▸ **Directive**:
All the data must come back unchanged, except that pictures are left out. Put each line that is not blank into a JSON list as a string.
-- begin --
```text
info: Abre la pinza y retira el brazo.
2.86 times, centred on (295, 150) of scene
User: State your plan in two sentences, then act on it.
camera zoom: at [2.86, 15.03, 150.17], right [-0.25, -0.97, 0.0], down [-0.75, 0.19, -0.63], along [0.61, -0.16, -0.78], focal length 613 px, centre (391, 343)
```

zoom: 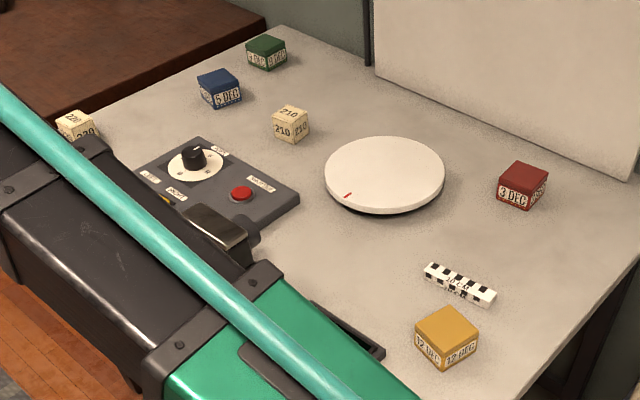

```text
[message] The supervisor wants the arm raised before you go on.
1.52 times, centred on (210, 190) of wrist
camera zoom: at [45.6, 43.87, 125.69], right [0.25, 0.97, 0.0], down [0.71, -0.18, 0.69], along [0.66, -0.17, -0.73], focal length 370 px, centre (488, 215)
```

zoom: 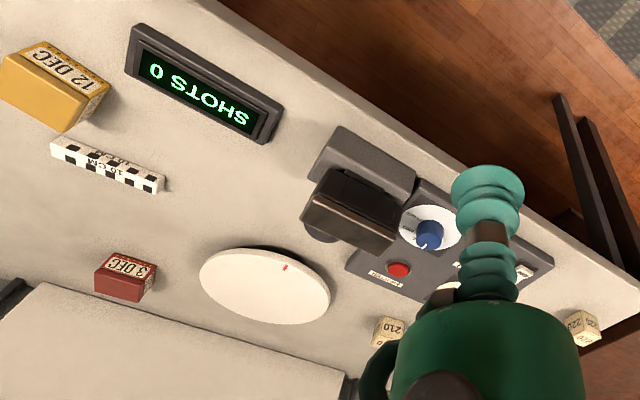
-- end --
▸ **Written response**:
[
  "```text",
  "info: Abre la pinza y retira el brazo.",
  "2.86 times, centred on (295, 150) of scene",
  "User: State your plan in two sentences, then act on it.",
  "camera zoom: at [2.86, 15.03, 150.17], right [-0.25, -0.97, 0.0], down [-0.75, 0.19, -0.63], along [0.61, -0.16, -0.78], focal length 613 px, centre (391, 343)",
  "```",
  "zoom: ",
  "```text",
  "[message] The supervisor wants the arm raised before you go on.",
  "1.52 times, centred on (210, 190) of wrist",
  "camera zoom: at [45.6, 43.87, 125.69], right [0.25, 0.97, 0.0], down [0.71, -0.18, 0.69], along [0.66, -0.17, -0.73], focal length 370 px, centre (488, 215)",
  "```",
  "zoom: "
]